Kelompok masyarakat desa yang dimaksud
lebih sering dikenal dengan sebutan orang-orang badui. Mereka adalah masyarakat
nomaden, satu jenis masyarakat yang sering berpindah-pindah tempat dan tidak
memiliki tempat tetap untuk berdiam. Orang-orang badui ini bukan seperti
orang-orang gipsi—dan tidak tepat bila dibayangkan kehidupan mereka seperti
kehidupan kaum gipsi yang dikenal jamak di benak kita.
Terlepas dari itu semua, ternyata
ratusan tahun sebelumnya, Nabi Muhammad telah mengisyaratkan—juga
mendefinisikan kepada para sahabatnya—tentang pembagian dua kelompok tersebut.
Kisah tentang seorang Arab badui yang buang air kecil sembarangan di masjid
Nabi dan cara Nabi Muhammad memperlakukan Arab badui tersebut adalah satu
contoh bentuk upaya definitif-sosiologis yang dikenal luas sampai hari ini.

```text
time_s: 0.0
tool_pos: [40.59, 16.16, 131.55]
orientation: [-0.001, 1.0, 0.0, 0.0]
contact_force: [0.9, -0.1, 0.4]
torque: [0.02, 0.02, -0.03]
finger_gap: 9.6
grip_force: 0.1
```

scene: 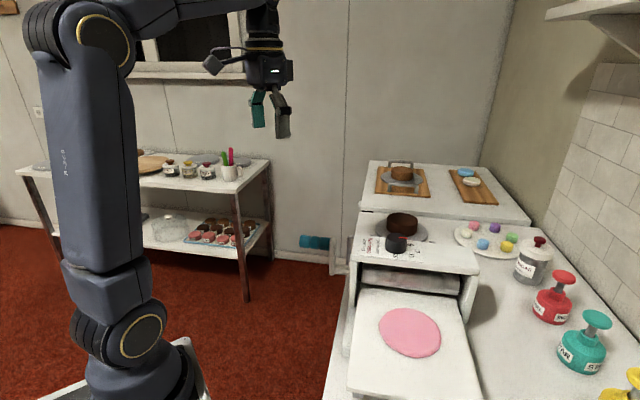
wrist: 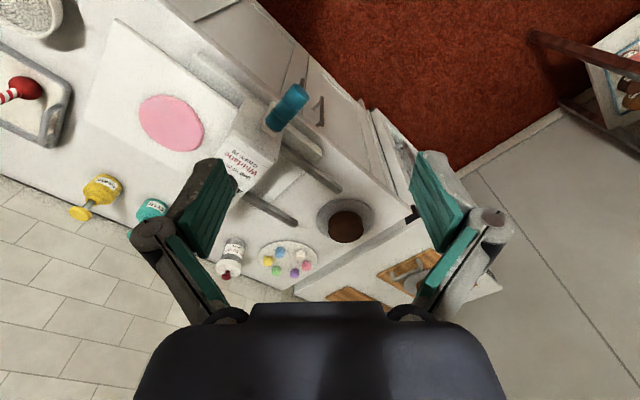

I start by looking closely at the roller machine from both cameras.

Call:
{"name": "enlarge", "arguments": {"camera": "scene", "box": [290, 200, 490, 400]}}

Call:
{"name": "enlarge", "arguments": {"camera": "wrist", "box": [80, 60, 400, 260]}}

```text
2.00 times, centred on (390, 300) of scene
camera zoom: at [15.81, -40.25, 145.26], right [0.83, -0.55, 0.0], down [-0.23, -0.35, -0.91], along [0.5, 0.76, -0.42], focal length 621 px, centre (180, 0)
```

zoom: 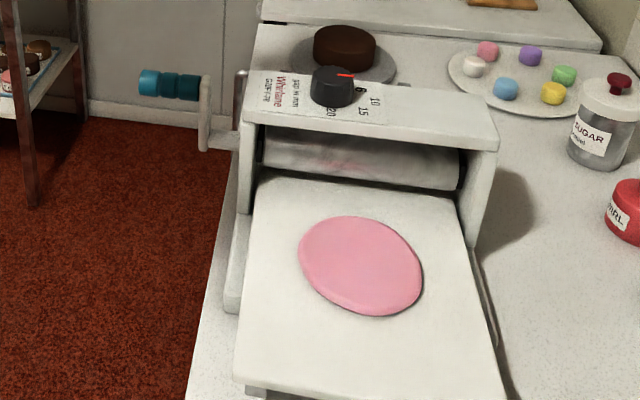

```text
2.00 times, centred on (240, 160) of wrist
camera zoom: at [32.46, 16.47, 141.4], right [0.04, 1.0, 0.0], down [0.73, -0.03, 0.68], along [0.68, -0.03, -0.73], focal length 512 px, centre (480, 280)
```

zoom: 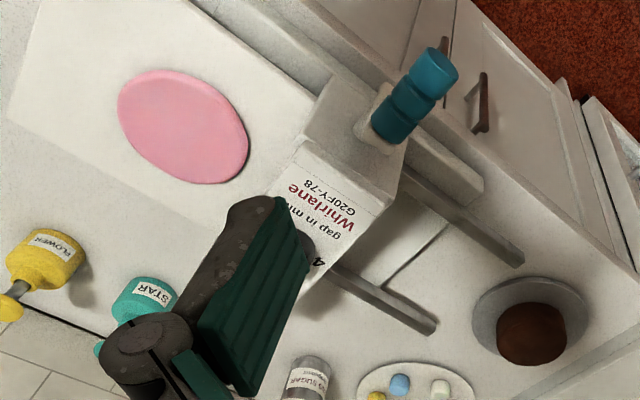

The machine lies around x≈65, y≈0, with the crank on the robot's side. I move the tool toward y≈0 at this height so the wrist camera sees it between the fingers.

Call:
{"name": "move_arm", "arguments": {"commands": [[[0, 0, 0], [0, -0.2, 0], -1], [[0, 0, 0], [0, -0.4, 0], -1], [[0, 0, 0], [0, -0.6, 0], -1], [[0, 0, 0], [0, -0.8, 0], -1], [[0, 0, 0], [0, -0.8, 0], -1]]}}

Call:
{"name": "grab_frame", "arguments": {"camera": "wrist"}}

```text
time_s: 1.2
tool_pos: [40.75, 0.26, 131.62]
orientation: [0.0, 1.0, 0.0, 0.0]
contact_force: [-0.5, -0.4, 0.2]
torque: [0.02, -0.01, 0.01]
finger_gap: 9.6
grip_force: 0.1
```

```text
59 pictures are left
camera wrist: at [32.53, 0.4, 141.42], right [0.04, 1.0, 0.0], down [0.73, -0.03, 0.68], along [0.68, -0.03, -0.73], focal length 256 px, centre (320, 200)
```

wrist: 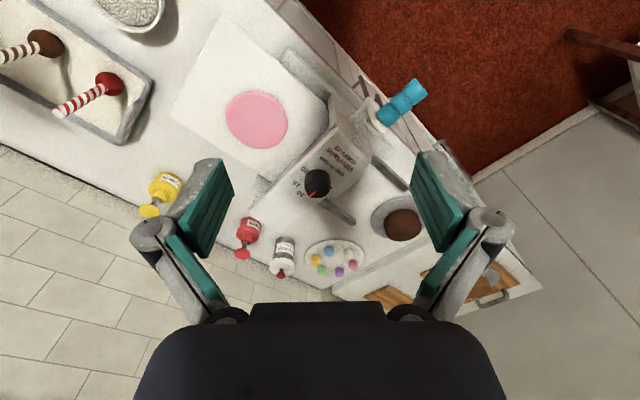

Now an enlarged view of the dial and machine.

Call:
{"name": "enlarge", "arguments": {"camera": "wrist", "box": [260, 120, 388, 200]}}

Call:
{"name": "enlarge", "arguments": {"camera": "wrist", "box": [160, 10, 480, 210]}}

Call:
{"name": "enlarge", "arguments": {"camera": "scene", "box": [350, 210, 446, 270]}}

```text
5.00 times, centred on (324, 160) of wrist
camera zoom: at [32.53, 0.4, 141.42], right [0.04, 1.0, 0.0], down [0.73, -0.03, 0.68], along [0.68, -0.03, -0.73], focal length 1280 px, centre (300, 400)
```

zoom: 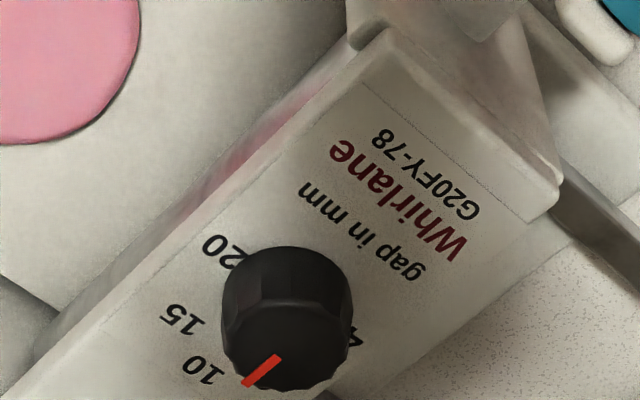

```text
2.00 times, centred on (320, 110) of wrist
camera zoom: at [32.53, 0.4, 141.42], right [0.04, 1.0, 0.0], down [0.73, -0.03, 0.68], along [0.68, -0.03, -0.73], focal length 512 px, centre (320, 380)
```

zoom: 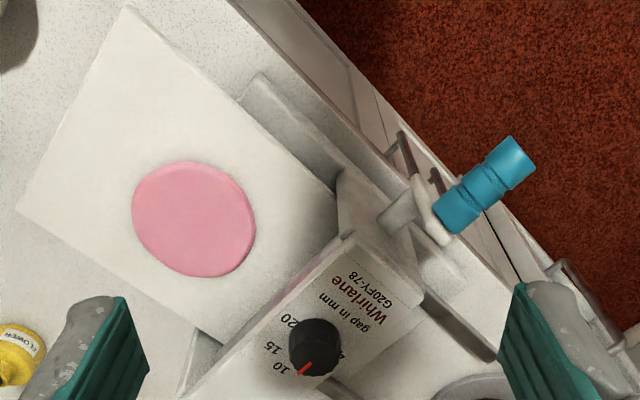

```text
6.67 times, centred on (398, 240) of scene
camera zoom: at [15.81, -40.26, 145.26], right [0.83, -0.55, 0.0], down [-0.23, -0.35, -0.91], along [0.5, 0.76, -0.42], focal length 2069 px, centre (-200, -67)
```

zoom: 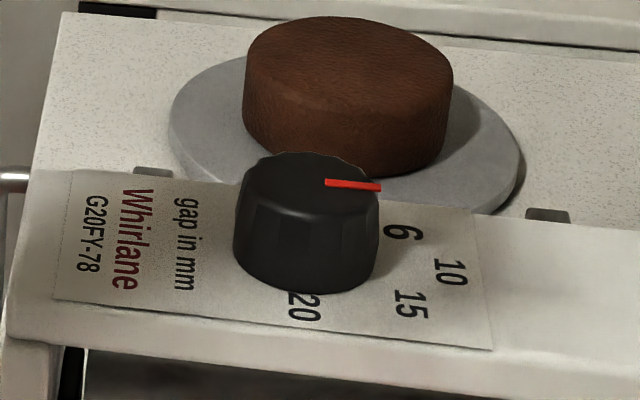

Dalam Al-Qur’an saja, Allah sendiri
secara langsung menyinggung tentang kelompok-kelompok masyarakat Arab ini dalam
beberapa tempat. Salah satu contoh yang dapat disebutkan di sini adalah ayat
ke-97 dan 98 surat At-Taubah, ketika Allah berbicara tentang orang-orang kafir
dan munafik dari kalangan Arab badui.
Orang-orang badui adalah orang-orang
yang hidup beradaptasi dengan gurun pasir. Mereka bersikeras untuk mendapatkan
tempat-tempat yang bisa digunakan oleh ternak-ternak mereka, seperti dataran
yang hijau, meski hanya sebentar dan meski pun itu harus dengan cara kekerasan.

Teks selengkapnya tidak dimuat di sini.